* begin ENTRIES SHOWN *

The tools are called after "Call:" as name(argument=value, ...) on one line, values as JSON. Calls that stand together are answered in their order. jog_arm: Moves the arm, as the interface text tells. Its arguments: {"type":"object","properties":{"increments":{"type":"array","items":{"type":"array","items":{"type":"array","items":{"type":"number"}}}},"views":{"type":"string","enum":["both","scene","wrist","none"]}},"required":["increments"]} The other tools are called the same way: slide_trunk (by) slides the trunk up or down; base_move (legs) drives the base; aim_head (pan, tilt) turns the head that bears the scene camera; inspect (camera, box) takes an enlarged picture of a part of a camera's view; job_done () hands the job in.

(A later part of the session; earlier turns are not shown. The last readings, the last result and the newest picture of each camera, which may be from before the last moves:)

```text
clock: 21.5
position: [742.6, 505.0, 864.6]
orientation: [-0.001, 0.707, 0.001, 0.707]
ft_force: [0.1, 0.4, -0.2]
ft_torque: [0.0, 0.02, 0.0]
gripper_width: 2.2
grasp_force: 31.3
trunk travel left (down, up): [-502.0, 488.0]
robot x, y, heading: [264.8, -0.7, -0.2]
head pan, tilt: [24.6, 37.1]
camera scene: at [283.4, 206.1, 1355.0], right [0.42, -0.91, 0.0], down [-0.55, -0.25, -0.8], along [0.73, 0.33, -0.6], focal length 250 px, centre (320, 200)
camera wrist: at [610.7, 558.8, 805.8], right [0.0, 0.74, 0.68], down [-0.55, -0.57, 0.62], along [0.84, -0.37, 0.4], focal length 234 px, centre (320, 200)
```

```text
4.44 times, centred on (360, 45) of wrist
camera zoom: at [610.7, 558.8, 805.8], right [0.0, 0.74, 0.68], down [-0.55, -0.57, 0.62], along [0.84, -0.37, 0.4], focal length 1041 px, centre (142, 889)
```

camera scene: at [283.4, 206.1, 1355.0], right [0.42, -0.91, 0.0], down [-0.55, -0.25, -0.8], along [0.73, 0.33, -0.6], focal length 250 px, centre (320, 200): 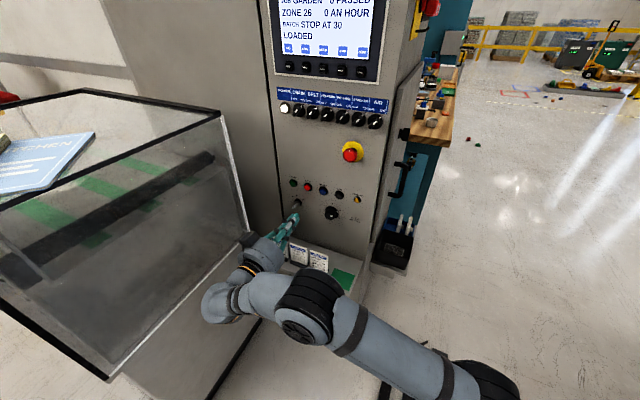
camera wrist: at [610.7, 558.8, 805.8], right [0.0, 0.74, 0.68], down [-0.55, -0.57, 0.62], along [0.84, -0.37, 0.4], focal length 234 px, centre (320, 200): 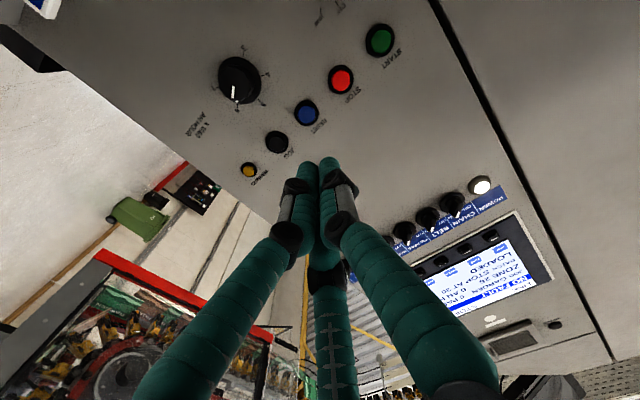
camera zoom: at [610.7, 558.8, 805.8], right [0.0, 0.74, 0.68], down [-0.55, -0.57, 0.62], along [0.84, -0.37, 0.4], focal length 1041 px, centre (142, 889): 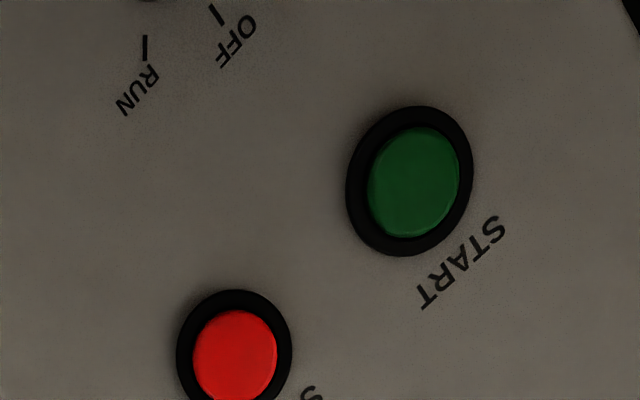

* end ENTRIES SHOWN *
* begin ENTRIES SHOWN *

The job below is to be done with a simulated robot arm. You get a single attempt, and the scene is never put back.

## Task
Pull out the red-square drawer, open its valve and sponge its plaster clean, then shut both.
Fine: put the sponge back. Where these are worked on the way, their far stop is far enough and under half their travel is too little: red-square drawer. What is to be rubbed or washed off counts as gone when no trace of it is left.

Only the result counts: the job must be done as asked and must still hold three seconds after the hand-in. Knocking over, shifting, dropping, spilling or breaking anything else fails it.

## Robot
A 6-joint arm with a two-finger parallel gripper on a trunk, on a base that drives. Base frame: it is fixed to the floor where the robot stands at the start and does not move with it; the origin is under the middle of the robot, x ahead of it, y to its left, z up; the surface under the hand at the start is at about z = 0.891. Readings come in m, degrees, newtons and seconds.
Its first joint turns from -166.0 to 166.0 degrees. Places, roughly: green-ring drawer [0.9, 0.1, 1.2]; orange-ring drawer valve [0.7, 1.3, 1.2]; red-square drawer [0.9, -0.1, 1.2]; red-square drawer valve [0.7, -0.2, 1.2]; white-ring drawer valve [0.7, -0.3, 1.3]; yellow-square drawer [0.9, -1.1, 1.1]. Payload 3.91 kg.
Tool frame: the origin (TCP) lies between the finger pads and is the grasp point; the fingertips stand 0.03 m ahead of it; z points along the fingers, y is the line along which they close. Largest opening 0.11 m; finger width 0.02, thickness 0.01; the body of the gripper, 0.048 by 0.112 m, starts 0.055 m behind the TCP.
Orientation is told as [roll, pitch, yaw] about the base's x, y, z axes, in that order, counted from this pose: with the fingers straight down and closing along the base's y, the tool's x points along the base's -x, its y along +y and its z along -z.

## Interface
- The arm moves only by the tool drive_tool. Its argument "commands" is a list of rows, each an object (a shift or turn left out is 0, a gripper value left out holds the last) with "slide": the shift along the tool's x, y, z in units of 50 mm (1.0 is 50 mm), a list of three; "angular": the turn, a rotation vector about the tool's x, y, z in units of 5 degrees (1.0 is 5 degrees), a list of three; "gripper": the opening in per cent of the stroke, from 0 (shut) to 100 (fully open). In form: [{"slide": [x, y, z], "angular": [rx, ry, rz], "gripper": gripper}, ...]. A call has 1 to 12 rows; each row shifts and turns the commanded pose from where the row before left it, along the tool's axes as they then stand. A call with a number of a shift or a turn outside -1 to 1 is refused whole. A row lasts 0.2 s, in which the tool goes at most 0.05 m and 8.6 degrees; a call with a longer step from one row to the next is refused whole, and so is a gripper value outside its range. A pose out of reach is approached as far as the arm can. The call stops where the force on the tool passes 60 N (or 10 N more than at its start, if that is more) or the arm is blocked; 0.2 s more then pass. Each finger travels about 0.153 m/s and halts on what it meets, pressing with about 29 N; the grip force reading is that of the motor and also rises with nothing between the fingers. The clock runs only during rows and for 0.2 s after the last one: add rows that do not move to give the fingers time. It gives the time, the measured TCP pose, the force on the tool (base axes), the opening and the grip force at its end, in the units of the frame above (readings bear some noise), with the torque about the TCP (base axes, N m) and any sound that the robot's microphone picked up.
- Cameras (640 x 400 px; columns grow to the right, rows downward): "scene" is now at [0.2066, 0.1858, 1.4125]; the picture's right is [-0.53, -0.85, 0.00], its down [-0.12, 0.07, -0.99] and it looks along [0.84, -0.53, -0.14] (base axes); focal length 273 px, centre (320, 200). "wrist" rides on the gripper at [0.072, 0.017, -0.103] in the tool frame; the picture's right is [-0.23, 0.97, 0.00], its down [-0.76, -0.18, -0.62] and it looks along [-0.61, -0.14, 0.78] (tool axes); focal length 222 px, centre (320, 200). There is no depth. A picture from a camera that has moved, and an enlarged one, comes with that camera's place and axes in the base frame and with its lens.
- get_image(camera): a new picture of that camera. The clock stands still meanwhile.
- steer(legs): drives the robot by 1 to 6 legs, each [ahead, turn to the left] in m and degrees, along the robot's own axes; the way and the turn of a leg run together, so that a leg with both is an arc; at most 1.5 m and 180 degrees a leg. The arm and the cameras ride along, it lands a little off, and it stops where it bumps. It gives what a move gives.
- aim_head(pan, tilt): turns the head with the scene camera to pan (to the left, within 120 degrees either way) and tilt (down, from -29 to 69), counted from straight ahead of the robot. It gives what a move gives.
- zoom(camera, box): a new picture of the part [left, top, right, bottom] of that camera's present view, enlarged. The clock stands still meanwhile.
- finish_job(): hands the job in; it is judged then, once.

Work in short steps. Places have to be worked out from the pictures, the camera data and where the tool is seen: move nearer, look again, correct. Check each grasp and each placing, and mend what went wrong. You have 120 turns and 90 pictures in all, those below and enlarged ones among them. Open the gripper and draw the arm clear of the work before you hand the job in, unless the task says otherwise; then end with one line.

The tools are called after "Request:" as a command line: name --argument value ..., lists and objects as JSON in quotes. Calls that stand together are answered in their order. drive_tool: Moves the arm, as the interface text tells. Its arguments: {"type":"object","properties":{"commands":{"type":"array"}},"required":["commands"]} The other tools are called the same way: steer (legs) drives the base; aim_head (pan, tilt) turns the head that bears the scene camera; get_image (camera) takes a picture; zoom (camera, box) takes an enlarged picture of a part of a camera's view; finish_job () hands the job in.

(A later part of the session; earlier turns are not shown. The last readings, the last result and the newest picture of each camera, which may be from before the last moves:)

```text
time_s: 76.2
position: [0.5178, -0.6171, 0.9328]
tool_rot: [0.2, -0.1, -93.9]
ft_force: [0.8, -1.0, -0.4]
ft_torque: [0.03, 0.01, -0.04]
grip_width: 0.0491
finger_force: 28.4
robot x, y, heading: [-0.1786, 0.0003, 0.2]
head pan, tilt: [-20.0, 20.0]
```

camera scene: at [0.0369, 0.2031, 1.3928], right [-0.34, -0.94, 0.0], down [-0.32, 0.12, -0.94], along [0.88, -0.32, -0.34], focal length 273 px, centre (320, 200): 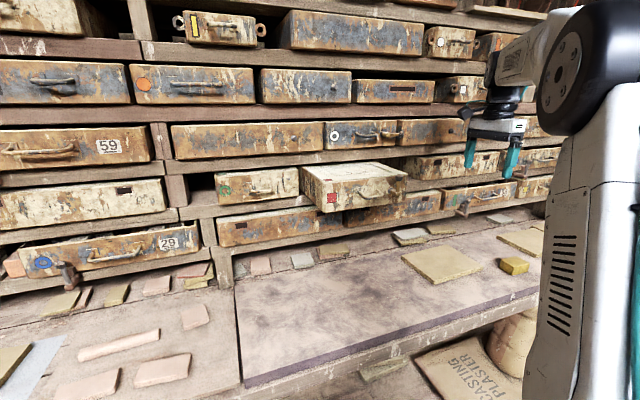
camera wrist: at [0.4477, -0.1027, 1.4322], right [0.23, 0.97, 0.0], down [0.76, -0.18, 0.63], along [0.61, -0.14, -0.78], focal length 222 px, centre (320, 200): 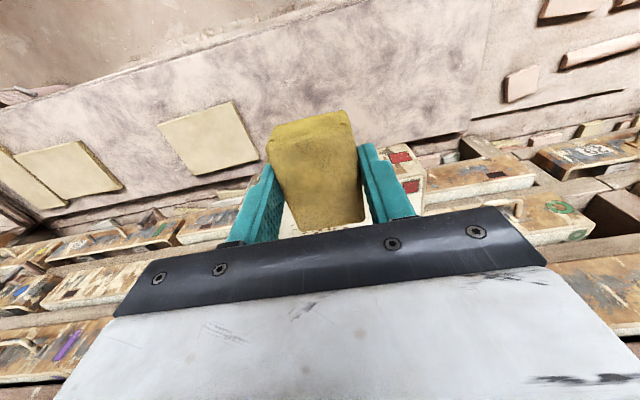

* end ENTRIES SHOWN *

# [WHAT YOU WILL DO]
Among the entries above, find the line with "The job below" and the line with "Its first joint"; give again exactly these two lines and all lines between them. Give them as a JSON list of strings, one for each line, with blank lines left out.

# [RESULT]
[
  "The job below is to be done with a simulated robot arm. You get a single attempt, and the scene is never put back.",
  "## Task",
  "Pull out the red-square drawer, open its valve and sponge its plaster clean, then shut both.",
  "Fine: put the sponge back. Where these are worked on the way, their far stop is far enough and under half their travel is too little: red-square drawer. What is to be rubbed or washed off counts as gone when no trace of it is left.",
  "Only the result counts: the job must be done as asked and must still hold three seconds after the hand-in. Knocking over, shifting, dropping, spilling or breaking anything else fails it.",
  "## Robot",
  "A 6-joint arm with a two-finger parallel gripper on a trunk, on a base that drives. Base frame: it is fixed to the floor where the robot stands at the start and does not move with it; the origin is under the middle of the robot, x ahead of it, y to its left, z up; the surface under the hand at the start is at about z = 0.891. Readings come in m, degrees, newtons and seconds.",
  "Its first joint turns from -166.0 to 166.0 degrees. Places, roughly: green-ring drawer [0.9, 0.1, 1.2]; orange-ring drawer valve [0.7, 1.3, 1.2]; red-square drawer [0.9, -0.1, 1.2]; red-square drawer valve [0.7, -0.2, 1.2]; white-ring drawer valve [0.7, -0.3, 1.3]; yellow-square drawer [0.9, -1.1, 1.1]. Payload 3.91 kg."
]